The corporation consists of a mayor and 12 aldermen, who have a power to add as many freemen to the corporation as they please (who have all of them voices in the election of Members of Parliament), insomuch that the mayor and any five of the aldermen can turn the elections as they think fit.

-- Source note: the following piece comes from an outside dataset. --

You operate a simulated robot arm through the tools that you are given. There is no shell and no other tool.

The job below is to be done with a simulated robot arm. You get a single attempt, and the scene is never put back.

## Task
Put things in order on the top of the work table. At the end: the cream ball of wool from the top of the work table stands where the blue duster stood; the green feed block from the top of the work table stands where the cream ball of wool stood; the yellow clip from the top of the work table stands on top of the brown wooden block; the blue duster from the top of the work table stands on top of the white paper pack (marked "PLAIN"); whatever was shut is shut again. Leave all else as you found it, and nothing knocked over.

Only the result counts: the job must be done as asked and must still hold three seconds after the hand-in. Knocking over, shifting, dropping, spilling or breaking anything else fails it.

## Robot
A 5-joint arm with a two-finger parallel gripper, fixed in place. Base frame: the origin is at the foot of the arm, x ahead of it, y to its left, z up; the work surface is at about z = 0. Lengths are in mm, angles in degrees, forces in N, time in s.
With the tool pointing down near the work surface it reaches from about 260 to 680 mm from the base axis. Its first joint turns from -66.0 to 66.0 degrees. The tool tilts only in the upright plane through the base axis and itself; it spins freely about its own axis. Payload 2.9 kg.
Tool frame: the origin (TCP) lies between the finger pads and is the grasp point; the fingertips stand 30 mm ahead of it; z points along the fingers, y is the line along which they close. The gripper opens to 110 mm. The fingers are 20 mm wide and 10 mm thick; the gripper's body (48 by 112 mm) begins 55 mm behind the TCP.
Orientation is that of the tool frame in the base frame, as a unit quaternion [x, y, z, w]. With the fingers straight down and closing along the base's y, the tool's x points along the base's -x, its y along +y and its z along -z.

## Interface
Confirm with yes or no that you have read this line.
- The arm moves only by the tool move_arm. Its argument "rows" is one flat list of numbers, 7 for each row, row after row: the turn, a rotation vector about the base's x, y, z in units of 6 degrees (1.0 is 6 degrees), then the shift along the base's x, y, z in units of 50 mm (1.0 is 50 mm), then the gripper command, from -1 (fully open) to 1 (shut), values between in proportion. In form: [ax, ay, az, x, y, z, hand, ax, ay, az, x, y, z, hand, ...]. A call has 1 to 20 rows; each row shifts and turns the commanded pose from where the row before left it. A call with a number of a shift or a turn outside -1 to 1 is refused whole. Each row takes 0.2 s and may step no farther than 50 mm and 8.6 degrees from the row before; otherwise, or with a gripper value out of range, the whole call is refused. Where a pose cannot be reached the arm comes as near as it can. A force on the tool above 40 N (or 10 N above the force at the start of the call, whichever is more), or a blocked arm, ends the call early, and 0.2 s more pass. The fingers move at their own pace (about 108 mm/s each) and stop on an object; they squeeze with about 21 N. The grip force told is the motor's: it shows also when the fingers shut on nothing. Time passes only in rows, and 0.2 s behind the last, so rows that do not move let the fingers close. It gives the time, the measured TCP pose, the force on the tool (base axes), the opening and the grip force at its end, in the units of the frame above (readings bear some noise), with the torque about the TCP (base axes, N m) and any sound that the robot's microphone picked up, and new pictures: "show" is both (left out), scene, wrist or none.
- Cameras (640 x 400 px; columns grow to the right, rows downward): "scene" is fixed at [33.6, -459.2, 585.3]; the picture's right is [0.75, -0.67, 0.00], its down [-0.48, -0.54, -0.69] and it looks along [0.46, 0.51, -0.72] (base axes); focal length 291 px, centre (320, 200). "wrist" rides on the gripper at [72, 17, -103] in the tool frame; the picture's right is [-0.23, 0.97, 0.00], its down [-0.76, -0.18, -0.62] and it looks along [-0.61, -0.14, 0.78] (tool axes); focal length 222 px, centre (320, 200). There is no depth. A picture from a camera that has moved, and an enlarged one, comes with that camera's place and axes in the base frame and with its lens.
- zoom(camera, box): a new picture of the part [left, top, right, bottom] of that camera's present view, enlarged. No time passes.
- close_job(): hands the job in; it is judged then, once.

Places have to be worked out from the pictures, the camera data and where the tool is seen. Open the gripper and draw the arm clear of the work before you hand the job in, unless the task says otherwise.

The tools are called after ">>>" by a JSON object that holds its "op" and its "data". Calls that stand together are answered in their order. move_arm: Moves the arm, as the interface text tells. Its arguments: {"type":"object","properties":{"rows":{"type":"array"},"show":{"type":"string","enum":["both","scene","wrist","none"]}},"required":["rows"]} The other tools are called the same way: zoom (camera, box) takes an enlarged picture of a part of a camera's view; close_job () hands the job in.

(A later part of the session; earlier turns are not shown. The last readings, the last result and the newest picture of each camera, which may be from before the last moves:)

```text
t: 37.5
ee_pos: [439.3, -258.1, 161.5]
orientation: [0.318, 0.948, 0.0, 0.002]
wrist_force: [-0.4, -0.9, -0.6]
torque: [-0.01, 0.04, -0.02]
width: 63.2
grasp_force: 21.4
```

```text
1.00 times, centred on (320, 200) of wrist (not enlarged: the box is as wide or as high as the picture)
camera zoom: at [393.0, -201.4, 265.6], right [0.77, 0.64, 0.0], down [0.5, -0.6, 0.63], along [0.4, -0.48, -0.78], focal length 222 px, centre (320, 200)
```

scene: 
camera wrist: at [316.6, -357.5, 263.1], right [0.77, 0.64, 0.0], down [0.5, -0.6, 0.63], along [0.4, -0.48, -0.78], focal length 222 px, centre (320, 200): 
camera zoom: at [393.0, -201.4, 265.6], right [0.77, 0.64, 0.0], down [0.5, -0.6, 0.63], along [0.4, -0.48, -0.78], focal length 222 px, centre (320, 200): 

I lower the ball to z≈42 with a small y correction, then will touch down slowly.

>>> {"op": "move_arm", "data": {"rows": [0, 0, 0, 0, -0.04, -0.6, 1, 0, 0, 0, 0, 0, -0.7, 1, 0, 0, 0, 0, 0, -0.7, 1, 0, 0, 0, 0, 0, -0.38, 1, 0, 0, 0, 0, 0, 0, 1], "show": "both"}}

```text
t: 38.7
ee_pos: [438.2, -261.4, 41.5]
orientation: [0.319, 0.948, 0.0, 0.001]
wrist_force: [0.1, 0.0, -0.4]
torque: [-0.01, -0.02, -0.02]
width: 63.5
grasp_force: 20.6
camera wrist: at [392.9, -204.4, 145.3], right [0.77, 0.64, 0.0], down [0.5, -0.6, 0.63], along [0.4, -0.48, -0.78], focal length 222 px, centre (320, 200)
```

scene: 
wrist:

The chief property interest in the borough passed with the manor of Thorley from the Lucy family to Sir Robert Holmes, who from 1679 returned first one and then two nominees.1

At the general election of 1660 Richard Lucy, a Commonwealth official who had acquired Thorley by marriage before inheriting the family estates in Warwickshire, was returned with a neighbouring Presbyterian squire, Sir John Leigh. Leigh, never an active figure in public life, retired after the dissolution of the Convention, and in 1661 Lucy was re-elected with his brother-in-law, Edward Smythe, a rising lawyer who soon chose to make his career in Ireland. The advent of Holmes as governor of the Isle of Wight in 1668 introduced a new interest. He built a large house in Yarmouth, occupied by his brother Sir John Holmes, and in 1670 the corporation passed a bye-law requiring the approval of the mayor and at least five aldermen for new freemen, probably to prevent Holmes from packing the freeman roll with his nominees. Lucy died in the last session of the Cavalier Parliament, and was succeeded by his son Thomas, an army officer. At the first general election of 1679 he probably agreed to divide the borough with Holmes, who himself sat for Newport in the first Exclusion Parliament, but brought in a court official, Sir Richard Mason, for Yarmouth. Before the next election Holmes had bought out the Lucy interest, and in the autumn he returned Mason and another courtier, Thomas Wyndham. The bye-law on the election of freemen was rescinded in 1680, and in the following year Yarmouth elected two more outsiders, Lemuel Kingdon, a revenue farmer, and the seasoned debater Sir Thomas Littleton, who had been given a seat on the Admiralty board. Mason was returned for his own borough of Bishop’s Castle, but Wyndham was not elected. Like the other Isle of Wight boroughs Yarmouth produced loyal addresses approving the dissolution and abhorring the ‘Association’, and Holmes was apparently able to protect it from quo warranto proceedings or the forfeiture of its Jacobean charter.2

Mason, Littleton and Sir John Holmes all died before the general election of 1685. Sir Robert Holmes was returned for Newport and Kingdon for Bedwyn. Accordingly Yarmouth was represented in James II’s Parliament by Wyndham and William Hewer, a commissioner of the navy. The royal electoral agents reported in September 1688 that Sir Robert Holmes had undertaken for this constituency, and the secretary of state, the Earl of Sunderland, recommended as court candidates Hewer and Edward Roberts, who was probably one of the royal electoral agents, but has not been further identified. At the general election of 1689 Holmes, who had lost control of Newport on the enlargement of the corporation, returned himself for Yarmouth with the Whig Fitton Gerard, whose father must have been well known to him at Court in the early days of the Restoration.3

Author: Paula Watson

Notes

  • 1. HMC Astley, 77; VCH Hants, v. 285.
  • 2. Worsley, Hist. I.o.W. 140, 158-62; CJ, xviii. 533; London Gazette, 21 June 1681, 4 May 1682.
  • 3. Duckett, Penal Laws (1882), 432; CSP Dom. 1687-9, p. 276; Grey, ix. 108.